After deploying this pipeline on a KMP project (54 modules, ~180K LOC, 12-person Android/backend team, 8 CI runners on Linux), we measured over 90 days:

| Metric | Before | After |
|---|---|---|
| Silent miscompilation incidents/month | 3–5 | 0 |
| Cache hit rate | 78% | 72%* |
| Mean time to detect cache issue | 2.3 days | 14 minutes |
| Developer hours lost to "works on my machine" | ~40/month | ~2/month |

*Hit rate dropped because we now correctly invalidate entries that were previously false positives.* Those "hits" were lies. Gradle's own case studies report 70–85% for comparable module counts, so 72% is healthy.
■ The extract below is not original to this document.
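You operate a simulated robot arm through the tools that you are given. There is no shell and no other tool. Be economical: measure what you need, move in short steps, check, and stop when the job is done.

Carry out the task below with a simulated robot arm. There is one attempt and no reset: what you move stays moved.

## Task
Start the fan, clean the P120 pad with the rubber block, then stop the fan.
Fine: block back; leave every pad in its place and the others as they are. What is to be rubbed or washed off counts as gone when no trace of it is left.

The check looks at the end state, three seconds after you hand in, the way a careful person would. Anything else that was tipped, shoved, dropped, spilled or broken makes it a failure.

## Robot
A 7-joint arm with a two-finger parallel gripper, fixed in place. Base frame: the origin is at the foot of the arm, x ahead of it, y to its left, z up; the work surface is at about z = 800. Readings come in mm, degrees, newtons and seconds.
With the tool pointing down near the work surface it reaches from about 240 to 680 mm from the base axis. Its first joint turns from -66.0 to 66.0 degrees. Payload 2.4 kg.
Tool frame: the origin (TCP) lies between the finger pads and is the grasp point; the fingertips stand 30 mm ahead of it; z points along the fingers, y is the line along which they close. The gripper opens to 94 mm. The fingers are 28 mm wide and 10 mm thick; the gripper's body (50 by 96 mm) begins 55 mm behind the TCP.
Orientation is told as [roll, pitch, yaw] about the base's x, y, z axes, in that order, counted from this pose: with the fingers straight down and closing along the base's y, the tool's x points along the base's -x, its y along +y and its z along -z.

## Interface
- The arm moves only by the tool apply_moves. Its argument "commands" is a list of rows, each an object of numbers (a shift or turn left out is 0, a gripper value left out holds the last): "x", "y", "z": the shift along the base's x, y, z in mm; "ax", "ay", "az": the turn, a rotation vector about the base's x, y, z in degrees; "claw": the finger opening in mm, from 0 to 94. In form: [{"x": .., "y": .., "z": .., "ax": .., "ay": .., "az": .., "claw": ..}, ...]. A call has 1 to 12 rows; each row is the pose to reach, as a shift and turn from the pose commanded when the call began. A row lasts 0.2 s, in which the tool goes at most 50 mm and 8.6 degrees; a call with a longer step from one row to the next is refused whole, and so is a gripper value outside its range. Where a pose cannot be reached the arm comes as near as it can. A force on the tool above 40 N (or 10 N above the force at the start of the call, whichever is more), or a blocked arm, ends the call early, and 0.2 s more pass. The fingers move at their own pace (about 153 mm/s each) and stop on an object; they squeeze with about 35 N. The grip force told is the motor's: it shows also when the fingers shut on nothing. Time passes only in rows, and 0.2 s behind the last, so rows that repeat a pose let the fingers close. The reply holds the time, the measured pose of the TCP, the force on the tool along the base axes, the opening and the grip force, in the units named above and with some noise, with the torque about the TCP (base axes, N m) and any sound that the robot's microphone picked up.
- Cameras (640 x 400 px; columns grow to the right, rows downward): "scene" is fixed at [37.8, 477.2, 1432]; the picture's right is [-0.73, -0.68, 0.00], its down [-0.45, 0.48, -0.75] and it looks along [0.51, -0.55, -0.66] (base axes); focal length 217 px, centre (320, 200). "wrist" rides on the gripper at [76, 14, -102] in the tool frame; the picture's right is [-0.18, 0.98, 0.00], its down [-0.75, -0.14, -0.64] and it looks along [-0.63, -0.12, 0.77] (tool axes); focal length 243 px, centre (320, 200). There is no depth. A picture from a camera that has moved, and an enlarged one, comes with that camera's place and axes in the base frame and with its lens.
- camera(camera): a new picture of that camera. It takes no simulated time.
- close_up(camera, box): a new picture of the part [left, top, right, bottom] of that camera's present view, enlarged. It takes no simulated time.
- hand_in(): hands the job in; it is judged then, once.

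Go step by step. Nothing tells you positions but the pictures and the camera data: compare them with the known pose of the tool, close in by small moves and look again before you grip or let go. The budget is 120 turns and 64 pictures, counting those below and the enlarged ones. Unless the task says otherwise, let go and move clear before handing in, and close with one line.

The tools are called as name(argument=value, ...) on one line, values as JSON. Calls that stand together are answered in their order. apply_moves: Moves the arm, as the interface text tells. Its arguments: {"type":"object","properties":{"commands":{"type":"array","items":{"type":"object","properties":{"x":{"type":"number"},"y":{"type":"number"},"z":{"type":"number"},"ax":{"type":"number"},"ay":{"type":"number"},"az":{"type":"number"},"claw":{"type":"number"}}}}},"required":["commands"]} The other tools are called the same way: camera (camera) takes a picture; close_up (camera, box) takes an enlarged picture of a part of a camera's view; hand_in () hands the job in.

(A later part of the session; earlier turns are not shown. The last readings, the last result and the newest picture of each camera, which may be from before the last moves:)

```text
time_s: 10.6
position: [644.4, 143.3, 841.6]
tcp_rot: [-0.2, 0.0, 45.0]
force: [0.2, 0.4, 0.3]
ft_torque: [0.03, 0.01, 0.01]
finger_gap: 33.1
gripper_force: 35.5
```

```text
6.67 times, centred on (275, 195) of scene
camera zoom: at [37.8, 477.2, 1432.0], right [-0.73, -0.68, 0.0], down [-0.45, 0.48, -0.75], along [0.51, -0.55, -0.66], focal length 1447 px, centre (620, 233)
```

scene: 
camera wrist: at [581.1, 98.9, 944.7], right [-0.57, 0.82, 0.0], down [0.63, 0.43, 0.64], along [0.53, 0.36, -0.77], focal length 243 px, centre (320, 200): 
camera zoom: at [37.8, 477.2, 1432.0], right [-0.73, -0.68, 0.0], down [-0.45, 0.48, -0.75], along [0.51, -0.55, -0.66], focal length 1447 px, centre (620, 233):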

And 40 engineering hours per month recovered? That's a trade I'd make every time.

## Gotchas

- **Every implicit input must be declared.** Every file read, environment variable, or classpath resource your KSP/KAPT processor touches needs a formal `inputs.property()` or `@Input` annotation. Skip this and your cache key is incomplete — you will get burned.
- **Task input snapshotting changed between Gradle 7.x and 8.x.** Relocatability checks behave differently. Make sure you're on Gradle 8.0+ before relying on the patterns above.
- **The Develocity eviction API requires Enterprise 2023.1+.** Older versions don't expose cache entry deletion endpoints.
- **A hit rate drop is not a regression.** If your rate drops after deploying verification, you were previously serving false positives. That's the pipeline working as intended.

## Wrapping Up

Cache poisoning scales with module count and annotation processor complexity. The verification pipeline itself isn't complicated — the value is in running it automatically and acting on results without waiting for a human to notice something feels off. Audit your processors, run determinism checks weekly, and query your build scans programmatically. Your team will stop chasing phantom build failures.